Parlava poco e con frasi smozzate, quasi monosillabi, miste tra dialetto e espressioni arabe, almeno nella cadenza cantilenante. Aveva acquistato un suo prestigio, quasi un rispetto, quando, in una manifestazione di un sabato di regime, al grido del segretario del fascio a cui si doveva rispondere nella stessa maniera “Alalala” per osannare il duce, egli, forse, svagato in testa o per qualche bicchiere di vino, aveva gridato “Alla larga” ed era stato messo in prigione per qualche giorno, come se avesse offeso Mussolini, diventando, suo malgrado, un analfabeta e uno straccione, l’espressione più alta dell’antifascismo in tutto l’alto jonio cosentino. Ma la sua vera gloria, quella che ne aveva fatto un personaggio, quasi un mito, spesso imitato da tutti, ma con esiti disastrosi, come proprio quella mattina, ultimo da Francesco, capelli lunghi e barba fluente da profeta, qualche espressione della bibbia imparata a memoria, per darsi un’aria, che mandava in bestia il prete del luogo, era un’altra: mangiare vetro, ferro filato, per scommessa, o qualche dieci lire o una bevuta gratis, diventando alla fine, come tutti i poveri cristi che vivono di espedienti per campare, un fenomeno da baraccone, con cui trastullarsi. Se gli offrivi un bicchiere di cognac nel bar, egli riusciva, dopo aver bevuto, a triturare in finissime parti il vetro e a mangiarlo, senza tagliarsi la lingua e senza avere altri problemi: diversamente da Francesco, come si diceva, che quella mattina, nel bar del Barone, volendo fare lo spaccone e invocando il suo Dio, appena cominciò a triturare il vetro s’insanguinò tutto e venne portato d’urgenza in ospedale, più morto che vivo.

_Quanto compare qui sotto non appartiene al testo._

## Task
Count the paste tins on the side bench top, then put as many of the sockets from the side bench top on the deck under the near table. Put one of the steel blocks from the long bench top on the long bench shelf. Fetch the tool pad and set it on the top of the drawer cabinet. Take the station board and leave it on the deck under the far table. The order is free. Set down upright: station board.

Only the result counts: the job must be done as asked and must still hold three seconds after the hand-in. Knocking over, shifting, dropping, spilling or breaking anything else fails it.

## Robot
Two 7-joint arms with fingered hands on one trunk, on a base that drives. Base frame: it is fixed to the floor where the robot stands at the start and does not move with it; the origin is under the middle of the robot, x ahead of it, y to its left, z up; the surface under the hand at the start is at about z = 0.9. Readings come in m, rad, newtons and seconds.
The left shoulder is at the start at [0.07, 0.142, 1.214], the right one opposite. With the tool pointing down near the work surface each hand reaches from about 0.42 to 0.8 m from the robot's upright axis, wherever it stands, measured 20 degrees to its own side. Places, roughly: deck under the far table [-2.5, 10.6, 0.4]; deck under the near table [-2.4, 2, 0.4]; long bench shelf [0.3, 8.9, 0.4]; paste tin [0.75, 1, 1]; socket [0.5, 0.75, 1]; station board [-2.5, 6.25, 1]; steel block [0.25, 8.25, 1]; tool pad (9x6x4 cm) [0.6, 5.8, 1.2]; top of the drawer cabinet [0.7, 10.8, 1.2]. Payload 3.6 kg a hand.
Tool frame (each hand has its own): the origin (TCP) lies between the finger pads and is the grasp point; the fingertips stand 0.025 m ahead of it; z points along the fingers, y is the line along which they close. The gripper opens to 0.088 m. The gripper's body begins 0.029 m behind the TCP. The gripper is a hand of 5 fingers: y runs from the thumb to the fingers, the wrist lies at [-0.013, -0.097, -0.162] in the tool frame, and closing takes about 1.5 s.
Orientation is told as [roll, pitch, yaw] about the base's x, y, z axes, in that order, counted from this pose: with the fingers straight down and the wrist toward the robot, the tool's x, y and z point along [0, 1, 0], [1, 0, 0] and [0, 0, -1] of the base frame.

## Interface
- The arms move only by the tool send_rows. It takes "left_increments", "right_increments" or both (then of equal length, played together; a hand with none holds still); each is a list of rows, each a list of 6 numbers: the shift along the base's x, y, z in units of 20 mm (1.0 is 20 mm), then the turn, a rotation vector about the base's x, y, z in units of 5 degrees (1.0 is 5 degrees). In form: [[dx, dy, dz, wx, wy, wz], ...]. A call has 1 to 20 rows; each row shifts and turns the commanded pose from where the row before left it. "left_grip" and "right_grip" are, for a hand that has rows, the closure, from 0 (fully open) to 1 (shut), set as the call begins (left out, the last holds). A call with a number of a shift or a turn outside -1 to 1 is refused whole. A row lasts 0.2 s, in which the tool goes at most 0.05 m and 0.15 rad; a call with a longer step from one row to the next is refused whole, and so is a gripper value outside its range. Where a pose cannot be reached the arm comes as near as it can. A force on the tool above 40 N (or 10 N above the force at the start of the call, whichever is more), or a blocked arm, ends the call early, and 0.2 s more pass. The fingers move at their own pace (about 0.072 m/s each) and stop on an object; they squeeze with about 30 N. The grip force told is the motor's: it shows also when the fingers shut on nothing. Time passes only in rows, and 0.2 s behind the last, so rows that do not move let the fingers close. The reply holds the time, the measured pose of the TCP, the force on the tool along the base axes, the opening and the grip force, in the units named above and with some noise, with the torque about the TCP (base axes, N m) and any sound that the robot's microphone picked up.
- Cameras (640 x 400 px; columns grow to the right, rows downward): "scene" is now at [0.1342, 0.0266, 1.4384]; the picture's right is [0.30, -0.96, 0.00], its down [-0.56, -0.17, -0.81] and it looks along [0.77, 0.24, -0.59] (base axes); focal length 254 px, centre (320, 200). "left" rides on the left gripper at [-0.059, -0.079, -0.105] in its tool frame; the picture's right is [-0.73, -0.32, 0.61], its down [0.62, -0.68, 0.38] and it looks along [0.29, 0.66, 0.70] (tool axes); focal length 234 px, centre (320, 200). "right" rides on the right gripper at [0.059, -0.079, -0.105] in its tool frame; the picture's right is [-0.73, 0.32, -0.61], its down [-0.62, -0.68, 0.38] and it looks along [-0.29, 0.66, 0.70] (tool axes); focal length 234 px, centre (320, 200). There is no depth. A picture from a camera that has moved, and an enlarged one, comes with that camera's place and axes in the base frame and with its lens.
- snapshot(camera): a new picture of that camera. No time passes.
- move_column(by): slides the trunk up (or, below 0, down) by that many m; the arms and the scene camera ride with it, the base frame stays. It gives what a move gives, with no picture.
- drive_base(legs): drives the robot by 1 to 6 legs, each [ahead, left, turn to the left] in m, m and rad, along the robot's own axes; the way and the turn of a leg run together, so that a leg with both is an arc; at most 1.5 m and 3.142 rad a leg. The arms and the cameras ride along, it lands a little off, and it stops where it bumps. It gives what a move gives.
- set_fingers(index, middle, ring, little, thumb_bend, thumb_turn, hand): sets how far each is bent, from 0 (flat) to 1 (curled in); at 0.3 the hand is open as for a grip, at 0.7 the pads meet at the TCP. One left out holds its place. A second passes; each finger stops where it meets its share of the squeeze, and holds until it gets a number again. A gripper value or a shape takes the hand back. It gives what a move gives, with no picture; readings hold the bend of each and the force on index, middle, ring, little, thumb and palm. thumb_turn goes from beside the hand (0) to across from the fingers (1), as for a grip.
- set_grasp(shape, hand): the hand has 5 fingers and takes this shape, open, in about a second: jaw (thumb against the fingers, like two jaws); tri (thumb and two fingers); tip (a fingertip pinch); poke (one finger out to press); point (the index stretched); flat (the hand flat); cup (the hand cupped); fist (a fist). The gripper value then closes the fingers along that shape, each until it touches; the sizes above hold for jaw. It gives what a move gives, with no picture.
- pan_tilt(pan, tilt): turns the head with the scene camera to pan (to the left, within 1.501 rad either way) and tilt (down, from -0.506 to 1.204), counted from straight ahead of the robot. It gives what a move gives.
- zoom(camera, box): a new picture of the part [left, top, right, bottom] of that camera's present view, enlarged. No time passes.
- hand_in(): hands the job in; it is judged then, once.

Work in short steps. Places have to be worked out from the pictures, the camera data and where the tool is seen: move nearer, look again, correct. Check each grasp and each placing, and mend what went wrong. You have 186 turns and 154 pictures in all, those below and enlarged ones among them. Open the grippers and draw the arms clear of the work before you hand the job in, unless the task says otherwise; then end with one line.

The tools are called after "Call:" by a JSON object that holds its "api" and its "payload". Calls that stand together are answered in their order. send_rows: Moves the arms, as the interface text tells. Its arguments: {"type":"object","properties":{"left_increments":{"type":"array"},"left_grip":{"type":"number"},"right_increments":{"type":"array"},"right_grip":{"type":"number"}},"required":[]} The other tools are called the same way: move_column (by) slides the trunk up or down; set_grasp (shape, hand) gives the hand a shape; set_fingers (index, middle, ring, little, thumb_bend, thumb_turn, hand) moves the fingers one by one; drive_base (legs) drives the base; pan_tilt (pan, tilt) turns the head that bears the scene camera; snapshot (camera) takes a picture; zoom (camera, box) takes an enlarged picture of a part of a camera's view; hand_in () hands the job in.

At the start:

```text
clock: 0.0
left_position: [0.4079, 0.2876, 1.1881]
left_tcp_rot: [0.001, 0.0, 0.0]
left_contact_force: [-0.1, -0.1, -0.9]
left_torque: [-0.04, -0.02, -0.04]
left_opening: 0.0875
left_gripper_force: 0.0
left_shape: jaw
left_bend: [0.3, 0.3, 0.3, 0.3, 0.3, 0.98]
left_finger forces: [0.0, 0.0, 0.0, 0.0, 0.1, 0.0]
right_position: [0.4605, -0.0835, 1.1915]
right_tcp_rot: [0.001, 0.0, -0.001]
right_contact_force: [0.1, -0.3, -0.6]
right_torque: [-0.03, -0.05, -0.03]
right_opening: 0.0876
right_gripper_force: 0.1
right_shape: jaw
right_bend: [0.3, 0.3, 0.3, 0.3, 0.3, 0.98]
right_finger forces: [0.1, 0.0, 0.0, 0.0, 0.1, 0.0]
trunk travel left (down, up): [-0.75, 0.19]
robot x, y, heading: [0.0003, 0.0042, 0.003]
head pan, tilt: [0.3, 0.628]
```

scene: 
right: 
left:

Alcune brevi considerazioni sui Soprannomi dei Villapianesi
Si è già detto che la grammatica del dialetto villapianese è mutuata dalla lingua latina. Qualcosa di simile avviene per i soprannomi, nel rapporto tra nomen (che è nel dialetto il cognome) e il cognomen (che diventa il soprannome, per indicare un ceppo familiare). I soprannomi indicano, in realtà, generalmente un‘intera famiglia, raramente il singolo.
C’è da dire, però, ad indicare la vivacità della lingua che ancora esiste la capacità, da parte della comunità villapianese, di inventare, in modo colorito ed adeguato, soprannomi per le singole persone. Ciò sta ad indicare anche il senso dello stare insieme, del non estraniarsi, come avviene nelle città, il senso gioioso e di ironica partecipazione alla vita della collettività. Il soprannome per il singolo generalmente è recente.
Francischi i Vurpi
Cosa avesse di “volpino”, lui che era l’ingenuità in persona, non si è mai capito: forse la mansuetudine dello sguardo, quando il cacciatore stana la volpe e sta per ammazzarla e lei spera che possa sfuggire al suo tragico destino. Lo si vedeva per le vie del paese, col suo abituccio sdrucito, color grigio, ma dignitoso, camminare a testa bassa che ogni tanto alzava, incontrando le persone, per ripetere con quella voce stranamente gutturale in quel corpo gracile.” Anò, anò”. Che cosa veramente significasse questo intercalare che aveva la nostalgia di una nenia antica, non si è mai chiarito: un misto tra dimmi, senti, per attirare l’attenzione ed essere considerato uguale agli altri. Non aveva nessuno Francischi i Vurpi se non il paese: e per il paese egli era l’ambasciatore celere per ogni incombenza. Se nella farmacia mancava qualche medicina, chi ne aveva bisogno lo comandava per recarsi nella vicina …, paese più grande e attrezzato, per andarla a prendere.